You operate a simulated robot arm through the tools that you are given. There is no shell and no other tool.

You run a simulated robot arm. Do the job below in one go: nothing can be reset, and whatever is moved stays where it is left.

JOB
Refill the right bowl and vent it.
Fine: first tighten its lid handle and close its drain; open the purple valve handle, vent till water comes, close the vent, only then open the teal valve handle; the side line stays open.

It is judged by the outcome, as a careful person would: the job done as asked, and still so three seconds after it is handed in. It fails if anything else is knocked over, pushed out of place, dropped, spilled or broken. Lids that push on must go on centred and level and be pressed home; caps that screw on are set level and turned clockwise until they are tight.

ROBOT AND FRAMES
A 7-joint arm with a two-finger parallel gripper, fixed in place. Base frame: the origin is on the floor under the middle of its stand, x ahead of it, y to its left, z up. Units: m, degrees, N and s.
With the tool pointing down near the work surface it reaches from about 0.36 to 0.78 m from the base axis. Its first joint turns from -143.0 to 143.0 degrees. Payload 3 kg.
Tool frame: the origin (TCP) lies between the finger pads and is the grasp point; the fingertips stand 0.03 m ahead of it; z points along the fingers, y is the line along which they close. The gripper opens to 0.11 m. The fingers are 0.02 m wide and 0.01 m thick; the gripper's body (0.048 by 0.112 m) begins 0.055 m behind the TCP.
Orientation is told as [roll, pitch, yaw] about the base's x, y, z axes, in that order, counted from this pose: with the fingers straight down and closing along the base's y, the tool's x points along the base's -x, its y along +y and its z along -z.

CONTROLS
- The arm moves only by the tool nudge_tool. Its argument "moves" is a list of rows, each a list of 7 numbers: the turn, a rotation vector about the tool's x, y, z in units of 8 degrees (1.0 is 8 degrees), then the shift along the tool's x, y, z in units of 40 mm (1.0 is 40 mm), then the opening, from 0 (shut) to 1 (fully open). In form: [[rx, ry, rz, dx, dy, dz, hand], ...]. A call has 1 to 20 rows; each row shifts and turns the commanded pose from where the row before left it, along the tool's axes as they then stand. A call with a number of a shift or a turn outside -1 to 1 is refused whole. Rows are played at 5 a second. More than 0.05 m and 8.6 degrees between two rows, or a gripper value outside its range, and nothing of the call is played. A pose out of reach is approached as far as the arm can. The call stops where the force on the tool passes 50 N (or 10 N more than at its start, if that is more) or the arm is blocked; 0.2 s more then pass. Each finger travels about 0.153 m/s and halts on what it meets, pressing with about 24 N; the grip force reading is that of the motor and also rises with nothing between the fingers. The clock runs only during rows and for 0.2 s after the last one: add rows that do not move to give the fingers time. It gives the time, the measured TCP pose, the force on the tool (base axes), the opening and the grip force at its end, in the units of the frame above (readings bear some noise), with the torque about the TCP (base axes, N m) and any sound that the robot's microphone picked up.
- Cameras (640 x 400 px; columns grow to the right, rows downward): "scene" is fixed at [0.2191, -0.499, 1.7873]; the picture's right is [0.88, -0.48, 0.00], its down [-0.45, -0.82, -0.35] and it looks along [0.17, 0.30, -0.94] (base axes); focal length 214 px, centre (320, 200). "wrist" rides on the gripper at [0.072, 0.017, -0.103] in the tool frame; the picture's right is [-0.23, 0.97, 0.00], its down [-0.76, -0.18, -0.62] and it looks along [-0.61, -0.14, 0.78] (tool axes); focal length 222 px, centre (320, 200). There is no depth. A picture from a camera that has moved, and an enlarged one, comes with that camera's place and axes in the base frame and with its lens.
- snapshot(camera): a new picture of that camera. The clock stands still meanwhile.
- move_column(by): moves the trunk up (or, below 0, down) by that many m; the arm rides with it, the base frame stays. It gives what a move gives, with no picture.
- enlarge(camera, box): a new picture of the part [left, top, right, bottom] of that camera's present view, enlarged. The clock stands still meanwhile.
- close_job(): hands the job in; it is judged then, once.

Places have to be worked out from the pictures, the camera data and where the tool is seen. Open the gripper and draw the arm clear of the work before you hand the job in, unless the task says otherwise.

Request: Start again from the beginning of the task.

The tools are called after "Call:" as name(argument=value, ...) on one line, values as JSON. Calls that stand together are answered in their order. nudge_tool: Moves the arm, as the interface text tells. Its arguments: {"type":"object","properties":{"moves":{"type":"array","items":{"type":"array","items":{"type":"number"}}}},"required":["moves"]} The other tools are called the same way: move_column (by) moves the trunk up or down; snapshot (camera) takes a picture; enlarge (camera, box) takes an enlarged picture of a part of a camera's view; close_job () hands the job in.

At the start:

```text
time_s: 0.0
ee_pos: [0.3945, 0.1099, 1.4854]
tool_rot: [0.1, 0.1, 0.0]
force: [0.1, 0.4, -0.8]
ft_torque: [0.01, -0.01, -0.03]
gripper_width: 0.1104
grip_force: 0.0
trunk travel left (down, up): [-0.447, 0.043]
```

▶ **WHAT TO WORK ON**: Output the data above exactly, please, line for line.

▶ **RESPONSE TO THIS EXERCISE**:
You operate a simulated robot arm through the tools that you are given. There is no shell and no other tool.

You run a simulated robot arm. Do the job below in one go: nothing can be reset, and whatever is moved stays where it is left.

JOB
Refill the right bowl and vent it.
Fine: first tighten its lid handle and close its drain; open the purple valve handle, vent till water comes, close the vent, only then open the teal valve handle; the side line stays open.

It is judged by the outcome, as a careful person would: the job done as asked, and still so three seconds after it is handed in. It fails if anything else is knocked over, pushed out of place, dropped, spilled or broken. Lids that push on must go on centred and level and be pressed home; caps that screw on are set level and turned clockwise until they are tight.

ROBOT AND FRAMES
A 7-joint arm with a two-finger parallel gripper, fixed in place. Base frame: the origin is on the floor under the middle of its stand, x ahead of it, y to its left, z up. Units: m, degrees, N and s.
With the tool pointing down near the work surface it reaches from about 0.36 to 0.78 m from the base axis. Its first joint turns from -143.0 to 143.0 degrees. Payload 3 kg.
Tool frame: the origin (TCP) lies between the finger pads and is the grasp point; the fingertips stand 0.03 m ahead of it; z points along the fingers, y is the line along which they close. The gripper opens to 0.11 m. The fingers are 0.02 m wide and 0.01 m thick; the gripper's body (0.048 by 0.112 m) begins 0.055 m behind the TCP.
Orientation is told as [roll, pitch, yaw] about the base's x, y, z axes, in that order, counted from this pose: with the fingers straight down and closing along the base's y, the tool's x points along the base's -x, its y along +y and its z along -z.

CONTROLS
- The arm moves only by the tool nudge_tool. Its argument "moves" is a list of rows, each a list of 7 numbers: the turn, a rotation vector about the tool's x, y, z in units of 8 degrees (1.0 is 8 degrees), then the shift along the tool's x, y, z in units of 40 mm (1.0 is 40 mm), then the opening, from 0 (shut) to 1 (fully open). In form: [[rx, ry, rz, dx, dy, dz, hand], ...]. A call has 1 to 20 rows; each row shifts and turns the commanded pose from where the row before left it, along the tool's axes as they then stand. A call with a number of a shift or a turn outside -1 to 1 is refused whole. Rows are played at 5 a second. More than 0.05 m and 8.6 degrees between two rows, or a gripper value outside its range, and nothing of the call is played. A pose out of reach is approached as far as the arm can. The call stops where the force on the tool passes 50 N (or 10 N more than at its start, if that is more) or the arm is blocked; 0.2 s more then pass. Each finger travels about 0.153 m/s and halts on what it meets, pressing with about 24 N; the grip force reading is that of the motor and also rises with nothing between the fingers. The clock runs only during rows and for 0.2 s after the last one: add rows that do not move to give the fingers time. It gives the time, the measured TCP pose, the force on the tool (base axes), the opening and the grip force at its end, in the units of the frame above (readings bear some noise), with the torque about the TCP (base axes, N m) and any sound that the robot's microphone picked up.
- Cameras (640 x 400 px; columns grow to the right, rows downward): "scene" is fixed at [0.2191, -0.499, 1.7873]; the picture's right is [0.88, -0.48, 0.00], its down [-0.45, -0.82, -0.35] and it looks along [0.17, 0.30, -0.94] (base axes); focal length 214 px, centre (320, 200). "wrist" rides on the gripper at [0.072, 0.017, -0.103] in the tool frame; the picture's right is [-0.23, 0.97, 0.00], its down [-0.76, -0.18, -0.62] and it looks along [-0.61, -0.14, 0.78] (tool axes); focal length 222 px, centre (320, 200). There is no depth. A picture from a camera that has moved, and an enlarged one, comes with that camera's place and axes in the base frame and with its lens.
- snapshot(camera): a new picture of that camera. The clock stands still meanwhile.
- move_column(by): moves the trunk up (or, below 0, down) by that many m; the arm rides with it, the base frame stays. It gives what a move gives, with no picture.
- enlarge(camera, box): a new picture of the part [left, top, right, bottom] of that camera's present view, enlarged. The clock stands still meanwhile.
- close_job(): hands the job in; it is judged then, once.

Places have to be worked out from the pictures, the camera data and where the tool is seen. Open the gripper and draw the arm clear of the work before you hand the job in, unless the task says otherwise.

Request: Start again from the beginning of the task.

The tools are called after "Call:" as name(argument=value, ...) on one line, values as JSON. Calls that stand together are answered in their order. nudge_tool: Moves the arm, as the interface text tells. Its arguments: {"type":"object","properties":{"moves":{"type":"array","items":{"type":"array","items":{"type":"number"}}}},"required":["moves"]} The other tools are called the same way: move_column (by) moves the trunk up or down; snapshot (camera) takes a picture; enlarge (camera, box) takes an enlarged picture of a part of a camera's view; close_job () hands the job in.

At the start:

```text
time_s: 0.0
ee_pos: [0.3945, 0.1099, 1.4854]
tool_rot: [0.1, 0.1, 0.0]
force: [0.1, 0.4, -0.8]
ft_torque: [0.01, -0.01, -0.03]
gripper_width: 0.1104
grip_force: 0.0
trunk travel left (down, up): [-0.447, 0.043]
```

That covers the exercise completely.